Macronutrients are nutrients which provide calories or energy. Nutrients are substances which are needed for growth, metabolism and for other body functions. Since ‘macro’ means large, macronutrients are those which are required in large amounts.
There are three macronutrients:
- Protein, and
While each one of these macronutrients delivers calories, the number of calories that each one provides is vastly different:
- Carbohydrates provide 4 calories per gram.
- Protein offers 4 calories per gram.
- Fat delivers 9 calories per gram.
This means that if you had a look at the Nutrition Facts label of a particular product – and it said 12 grams of carbohydrate, 0 grams of fat as well as 0 grams of fat per serving – you would know that this food has about 48 calories per serving (12 grams of carbohydrate multiplied by 4 calories for each gram of carbohydrate = 48 calories).
Besides carbohydrate, protein and fat, the only other substances that provides calories is alcohol. Alcohol provides 7 calories per gram however it is not a macronutrient because we do not need it for survival.
What are the athletes’ macronutrient needs?
For athletes engaged in serious physical activity, nutrition is crucial. It can improve endurance, speed up recovery from exertion, lower the risk of injury and assist in rehabilitation:
- Carbohydrates are the gold standard for athletic performance. They supply the brain and body with power and also produced stored glycogen. Complex carbs are the preferred fuel for muscles and the brain, and they should constitute the largest percentage of calories in the diet. Foods in this category include whole-grain breads, high-fibre cereals, pastas, rice, beans, fruits and vegetables.

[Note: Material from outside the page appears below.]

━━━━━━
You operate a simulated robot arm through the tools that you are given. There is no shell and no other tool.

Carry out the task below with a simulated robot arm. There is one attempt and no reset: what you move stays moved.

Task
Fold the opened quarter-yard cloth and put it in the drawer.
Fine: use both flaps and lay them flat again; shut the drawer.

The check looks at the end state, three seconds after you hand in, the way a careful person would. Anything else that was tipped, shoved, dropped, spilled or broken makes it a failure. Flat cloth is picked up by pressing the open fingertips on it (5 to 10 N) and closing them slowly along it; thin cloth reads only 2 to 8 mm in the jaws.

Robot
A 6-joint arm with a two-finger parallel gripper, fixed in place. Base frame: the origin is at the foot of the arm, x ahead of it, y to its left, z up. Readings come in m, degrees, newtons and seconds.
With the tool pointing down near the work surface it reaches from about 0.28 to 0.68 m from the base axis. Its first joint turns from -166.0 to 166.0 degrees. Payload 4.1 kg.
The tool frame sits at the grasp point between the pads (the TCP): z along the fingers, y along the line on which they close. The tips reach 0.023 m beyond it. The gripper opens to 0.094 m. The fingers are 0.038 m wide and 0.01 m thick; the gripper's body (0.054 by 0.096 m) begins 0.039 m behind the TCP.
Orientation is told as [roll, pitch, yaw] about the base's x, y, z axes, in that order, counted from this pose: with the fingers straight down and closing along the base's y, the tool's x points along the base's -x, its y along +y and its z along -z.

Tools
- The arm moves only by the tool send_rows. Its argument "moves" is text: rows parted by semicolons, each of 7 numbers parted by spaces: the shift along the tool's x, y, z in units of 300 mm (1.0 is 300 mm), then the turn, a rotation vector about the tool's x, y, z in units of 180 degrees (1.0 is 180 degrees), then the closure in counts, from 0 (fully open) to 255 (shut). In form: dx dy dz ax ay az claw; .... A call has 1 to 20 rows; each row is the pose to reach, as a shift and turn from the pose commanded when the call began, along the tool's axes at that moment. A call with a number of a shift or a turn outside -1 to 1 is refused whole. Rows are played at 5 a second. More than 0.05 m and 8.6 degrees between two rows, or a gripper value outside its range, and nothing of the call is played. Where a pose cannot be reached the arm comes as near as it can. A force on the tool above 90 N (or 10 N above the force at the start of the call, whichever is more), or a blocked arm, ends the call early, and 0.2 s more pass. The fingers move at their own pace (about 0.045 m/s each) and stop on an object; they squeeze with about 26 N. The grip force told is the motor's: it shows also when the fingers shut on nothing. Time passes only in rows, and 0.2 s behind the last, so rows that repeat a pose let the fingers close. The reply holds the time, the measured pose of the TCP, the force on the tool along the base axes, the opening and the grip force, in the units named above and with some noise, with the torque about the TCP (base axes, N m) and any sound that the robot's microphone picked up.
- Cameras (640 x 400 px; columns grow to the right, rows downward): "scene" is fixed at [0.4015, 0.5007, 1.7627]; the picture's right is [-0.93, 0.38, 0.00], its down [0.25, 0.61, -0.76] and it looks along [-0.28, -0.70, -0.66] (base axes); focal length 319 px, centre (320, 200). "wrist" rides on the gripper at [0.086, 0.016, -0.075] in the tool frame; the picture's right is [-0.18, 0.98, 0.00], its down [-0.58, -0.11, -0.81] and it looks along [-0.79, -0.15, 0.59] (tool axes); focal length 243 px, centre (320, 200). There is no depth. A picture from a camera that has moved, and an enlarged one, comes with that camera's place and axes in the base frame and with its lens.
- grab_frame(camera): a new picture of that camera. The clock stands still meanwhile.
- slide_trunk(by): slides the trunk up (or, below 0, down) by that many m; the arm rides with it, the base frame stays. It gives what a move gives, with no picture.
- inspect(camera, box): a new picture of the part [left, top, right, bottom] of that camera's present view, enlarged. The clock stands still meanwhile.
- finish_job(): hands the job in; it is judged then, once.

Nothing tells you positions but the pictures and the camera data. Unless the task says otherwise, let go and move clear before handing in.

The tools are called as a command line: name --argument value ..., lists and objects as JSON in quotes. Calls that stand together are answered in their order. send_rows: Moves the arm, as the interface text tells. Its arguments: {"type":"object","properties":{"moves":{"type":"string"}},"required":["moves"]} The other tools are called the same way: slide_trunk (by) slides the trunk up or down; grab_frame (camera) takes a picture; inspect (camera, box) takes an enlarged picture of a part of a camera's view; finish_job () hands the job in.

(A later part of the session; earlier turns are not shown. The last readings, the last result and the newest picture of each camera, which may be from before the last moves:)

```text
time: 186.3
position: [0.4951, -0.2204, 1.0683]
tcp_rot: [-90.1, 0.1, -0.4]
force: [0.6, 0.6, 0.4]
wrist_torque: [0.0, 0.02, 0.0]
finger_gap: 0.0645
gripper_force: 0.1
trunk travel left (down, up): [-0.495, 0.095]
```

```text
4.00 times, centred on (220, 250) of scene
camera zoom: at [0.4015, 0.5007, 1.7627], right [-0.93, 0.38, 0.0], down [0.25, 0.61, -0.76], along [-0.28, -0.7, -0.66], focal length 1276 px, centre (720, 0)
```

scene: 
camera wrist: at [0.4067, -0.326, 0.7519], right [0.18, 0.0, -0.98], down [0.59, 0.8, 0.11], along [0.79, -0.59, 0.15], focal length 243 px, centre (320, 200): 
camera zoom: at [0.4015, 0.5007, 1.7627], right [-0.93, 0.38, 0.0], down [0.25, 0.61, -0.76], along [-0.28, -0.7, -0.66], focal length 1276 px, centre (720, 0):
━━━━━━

Starch and glycogen are the body’s two most important carbohydrate energy contributors. Starch is available in plant foods while glycogen is available in animal foods. When starch is consumed, it digests slowly so releasing glucose steadily into the bloodstream. The glucose is stored in the liver and muscles in the form of glycogen until it is needed by the body. Generally speaking, athletes need between 6 and 10 g of carbohydrates per kg of body weight per day.
High protein intake may compromise the carbohydrate intake which, in turn, can negatively affect the ability to train or compete at peak levels. Protein intake above the recommended levels can result in diuresis (increased urine formation and release) and dehydration.

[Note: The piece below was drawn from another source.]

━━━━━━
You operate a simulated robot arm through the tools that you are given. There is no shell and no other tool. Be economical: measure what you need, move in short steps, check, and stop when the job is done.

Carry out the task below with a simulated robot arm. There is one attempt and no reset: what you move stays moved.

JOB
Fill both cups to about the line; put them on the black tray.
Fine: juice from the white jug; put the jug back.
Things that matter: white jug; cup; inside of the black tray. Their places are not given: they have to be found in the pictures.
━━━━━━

- Protein supplies the body with building blocks, which are called amino acids, that are essential for the growth and repair of lean tissue. Of the 22 amino acids, eight are essential (cannot be made by the body) and must be obtained from food. Athletes should be sure to eat well-rounded, complete protein sources which can be found in lean meats, skinless chicken, shellfish, soy, eggs and low-fat milk products. Athletes require 1.2 – 2g/kg of body weight in protein per day (compared to 0.8g/kg for sedentary individuals).
- Fat is vital for the production of key hormones and neurotransmitters in addition to cushioning the organs. Diets which are high in bad fats (trans and saturated) are linked to many diseases but certain fats – namely linoleic acid (n-6) and alpha-linolenic acid (n-3) – are essential for normal growth and health. It’s important to emphasise healthy fats (n-6, n-3, polyunsaturated, monounsaturated) while trimming total fat intake.